The familiar satin takes the expected loop around, but leads to a tattered end. Emily K. Abel, professor of health services and women’s studies at the University of California and a breast cancer survivor, describes her post-treatment experience and the struggle to find medical explanations for the lingering side effects of her therapy.
Her care in 1993 held the promise of a return to life the way it was before cancer. Although Abel’s physicians explained her overwhelming fatigue as being a symptom of depression, her talks with other cancer survivors revealed similar experiences, along with a score of other post-treatment concerns.
It wasn’t until Abel met medical sociologist Saskia K. Subramanian that she posed her questions as a research topic. That premise, “how women who have completed breast cancer chemotherapy and radiation cope with ongoing problems that doctors fail to take seriously,” struck a chord with Subramanian, whose own mother had succumbed to the disease.
The results of this study, funded by the Susan G. Komen Foundation, were published last year by the New York University Press. Participants consisted of 36 black and 38 white women, who were interviewed from one to three hours.
Despite the small sample size, these researchers explored important questions and acknowledged the challenges their study faced. When survivors detailed problems, there was no way to determine whether symptoms were related to breast cancer treatment.
Abel and Subramanian fail to put these challenges into a sociological context, as we cannot exclude the influences of our fractured health care system.
Rising expenses, insurance constraints and the needs of the unand underinsured butt up against advancing technologies for diagnostics and treatments that remain unavailable to all.
Cancer treatment has been so focused on the emergence of life-prolonging treatments that the movement is only now giving rise to the challenge of long-term survivorship.

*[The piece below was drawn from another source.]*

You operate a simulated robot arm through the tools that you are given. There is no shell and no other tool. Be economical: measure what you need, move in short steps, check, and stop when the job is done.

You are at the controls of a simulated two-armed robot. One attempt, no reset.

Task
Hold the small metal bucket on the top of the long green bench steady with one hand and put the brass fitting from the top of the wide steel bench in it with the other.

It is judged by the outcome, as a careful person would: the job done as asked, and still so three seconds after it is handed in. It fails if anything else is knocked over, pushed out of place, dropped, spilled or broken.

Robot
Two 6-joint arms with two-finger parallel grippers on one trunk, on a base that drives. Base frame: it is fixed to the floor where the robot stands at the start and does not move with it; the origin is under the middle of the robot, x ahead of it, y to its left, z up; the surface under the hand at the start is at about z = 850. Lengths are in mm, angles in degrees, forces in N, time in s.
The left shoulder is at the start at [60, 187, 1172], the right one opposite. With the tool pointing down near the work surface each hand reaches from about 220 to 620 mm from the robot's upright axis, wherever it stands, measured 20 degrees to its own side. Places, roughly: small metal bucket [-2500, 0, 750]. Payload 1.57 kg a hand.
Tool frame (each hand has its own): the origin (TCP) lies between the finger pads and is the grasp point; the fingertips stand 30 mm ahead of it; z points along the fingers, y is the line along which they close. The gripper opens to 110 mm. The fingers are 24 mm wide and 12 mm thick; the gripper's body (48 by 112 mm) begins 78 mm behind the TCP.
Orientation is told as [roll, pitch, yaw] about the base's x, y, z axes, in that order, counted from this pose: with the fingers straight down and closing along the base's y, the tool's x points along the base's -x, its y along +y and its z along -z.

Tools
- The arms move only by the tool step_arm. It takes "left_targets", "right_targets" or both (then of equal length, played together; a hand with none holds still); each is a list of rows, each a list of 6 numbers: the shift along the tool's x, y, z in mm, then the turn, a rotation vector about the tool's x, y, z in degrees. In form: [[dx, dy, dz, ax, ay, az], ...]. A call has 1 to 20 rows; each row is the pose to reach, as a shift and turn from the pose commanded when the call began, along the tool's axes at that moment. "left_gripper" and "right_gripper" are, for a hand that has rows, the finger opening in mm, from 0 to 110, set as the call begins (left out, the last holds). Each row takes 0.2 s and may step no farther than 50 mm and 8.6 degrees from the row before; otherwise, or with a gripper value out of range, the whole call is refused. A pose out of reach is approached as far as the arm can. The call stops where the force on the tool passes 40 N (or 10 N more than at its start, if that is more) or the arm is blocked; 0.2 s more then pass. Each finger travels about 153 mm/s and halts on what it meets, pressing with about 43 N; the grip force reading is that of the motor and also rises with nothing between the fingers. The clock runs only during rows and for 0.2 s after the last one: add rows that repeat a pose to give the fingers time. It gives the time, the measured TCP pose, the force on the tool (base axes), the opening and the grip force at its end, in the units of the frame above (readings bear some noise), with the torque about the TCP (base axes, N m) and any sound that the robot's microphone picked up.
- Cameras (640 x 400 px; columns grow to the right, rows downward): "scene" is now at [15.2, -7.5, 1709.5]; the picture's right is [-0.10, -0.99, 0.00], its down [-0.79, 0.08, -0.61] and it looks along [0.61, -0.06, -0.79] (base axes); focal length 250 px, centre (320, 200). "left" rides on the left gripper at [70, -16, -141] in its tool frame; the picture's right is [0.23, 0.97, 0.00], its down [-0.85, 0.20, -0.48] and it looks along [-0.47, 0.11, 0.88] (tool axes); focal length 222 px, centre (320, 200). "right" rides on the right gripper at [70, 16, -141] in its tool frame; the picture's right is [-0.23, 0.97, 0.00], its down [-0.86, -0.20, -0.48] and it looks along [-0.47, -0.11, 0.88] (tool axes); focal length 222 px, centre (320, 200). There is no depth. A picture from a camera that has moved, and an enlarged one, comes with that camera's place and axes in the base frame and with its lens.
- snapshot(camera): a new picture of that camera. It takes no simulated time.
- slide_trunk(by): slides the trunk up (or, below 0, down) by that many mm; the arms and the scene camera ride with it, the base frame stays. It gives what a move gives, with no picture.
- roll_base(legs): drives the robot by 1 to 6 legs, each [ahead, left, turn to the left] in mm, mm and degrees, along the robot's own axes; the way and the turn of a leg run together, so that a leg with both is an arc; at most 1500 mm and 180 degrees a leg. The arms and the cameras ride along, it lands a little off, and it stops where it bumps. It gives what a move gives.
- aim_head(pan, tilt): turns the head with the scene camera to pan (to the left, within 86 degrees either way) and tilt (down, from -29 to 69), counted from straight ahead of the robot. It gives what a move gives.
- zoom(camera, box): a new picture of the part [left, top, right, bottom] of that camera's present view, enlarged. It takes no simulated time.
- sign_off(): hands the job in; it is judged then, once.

This is complicated by a society that tends to see all problems as having solutions, considering illness a linear course, rather than the true starts and stops that can define a chronic disease.
Additional questions that should be raised about this qualitative research study are the bias reflected in their core question, that doctors fail to take ongoing problems seriously. As the women’s physicians were not interviewed, it may be presumptive that problems were not seriously considered.
Their recruitment methods allowed women to self-identify, which the authors acknowledge may have skewed the sample.
This work does highlight the medical inequities due to race and socioeconomic status. It also cites a broad variety of other studies that are valuable to the topic of survivorship. One is from the Institute of Medicine and National Research Council’s “From Cancer Patient to Cancer Survivor: Lost in Transition” (2006). This seminal work is having an impact on cancer programs across the country, which are beginning to create long-term survivorship programs to deal with the unique needs that are now recognized as sequelae of cancer treatment.
This compelling work questions what it means to “cure” disease and should be of interest to the medical community, cancer survivors of all types and those who face medical symptoms that cannot be validated by traditional means. These authors are marking a new developmental phase of cancer care that may lead affected persons to seek partnership with their physicians to combat the long-term side-effects of cancer and its treatments.
Aileen S. Galley, ACSW, LSW, is administrative director at the Penn State Cancer Institute at Mount Nittany Medical Center.